Jane Hopkinson, Macmillan Research Unit, School of Nursing and Midwifery, University of Southampton, University Road, Southampton SO17 1BJ, UK.
E-mail: j.b.hopkinson@soton.ac.uk

Abstract

Background.  Fifty-four per cent of people who die in England and Wales do so in hospital. Evidence suggests that care delivered to dying people in hospital does not match up to the ideal of a good death. These studies have provided organizational and structural explanations of nurses’ behaviour that support argument for change at the macro level, in order to improve the quality of care delivered to dying people. There has been little study of the perceptions of nurses working in acute medical settings in relation to their experience of caring for dying people. Therefore, there is little evidence on which to base supportive strategies at the level of individual nurses.

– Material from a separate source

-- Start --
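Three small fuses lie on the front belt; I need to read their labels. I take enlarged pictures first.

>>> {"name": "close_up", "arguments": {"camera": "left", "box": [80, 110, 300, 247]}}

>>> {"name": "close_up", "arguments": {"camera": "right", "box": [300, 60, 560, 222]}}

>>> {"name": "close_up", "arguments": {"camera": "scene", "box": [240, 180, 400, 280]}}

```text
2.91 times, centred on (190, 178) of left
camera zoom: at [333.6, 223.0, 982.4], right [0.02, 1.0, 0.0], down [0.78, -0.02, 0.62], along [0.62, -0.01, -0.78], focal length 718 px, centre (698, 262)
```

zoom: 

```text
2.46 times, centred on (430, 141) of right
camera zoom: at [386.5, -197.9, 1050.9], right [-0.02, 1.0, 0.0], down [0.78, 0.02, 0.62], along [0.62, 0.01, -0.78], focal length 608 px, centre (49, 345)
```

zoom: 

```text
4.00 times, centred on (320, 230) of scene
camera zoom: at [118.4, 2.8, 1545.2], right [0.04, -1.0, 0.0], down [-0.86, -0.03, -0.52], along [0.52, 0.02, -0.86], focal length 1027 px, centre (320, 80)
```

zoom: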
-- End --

Aim.  In this study we set out to develop an understanding of care for dying people in hospital, from the perspective of newly qualified staff nurses in the UK. The purpose was to build a theory of how nurses might be helped to deliver quality care to dying people in hospital.

Methods.  This paper is based on an exploratory study underpinned by phenomenological philosophy. In-depth interviews were conducted with 28 newly qualified nurses, focusing on their experiences of caring for dying people on medical wards in two acute hospitals in England in 1999. The interview transcripts were interpreted using a phenomenological approach.

Findings.  The findings presented in this paper relate to commonalities found to underlie study participants’ perceptions of their experiences. All the nurses’ stories were found to be built around six essences – the personal ideal, the actual, the unknown, the alone, tension and anti-tension. These essences, and the relationships between them, were used to build a model of the experience of caring for dying people in hospital.

Limitations.  This descriptive study of the experience of individual nurses does not examine the wider social context. It attempts to complement existing sociological theory of death and dying.

Conclusion.  The study revealed how a group of newly qualified nurses experienced caring for dying people. We theorize that the model developed has utility as a tool for gaining understanding of the experience of caring for dying people. It is assumed that nurses, through using this model to find explanations for their emotions and behaviours, may gain emotional support that might have a positive impact on the quality of care delivered to dying people in hospital.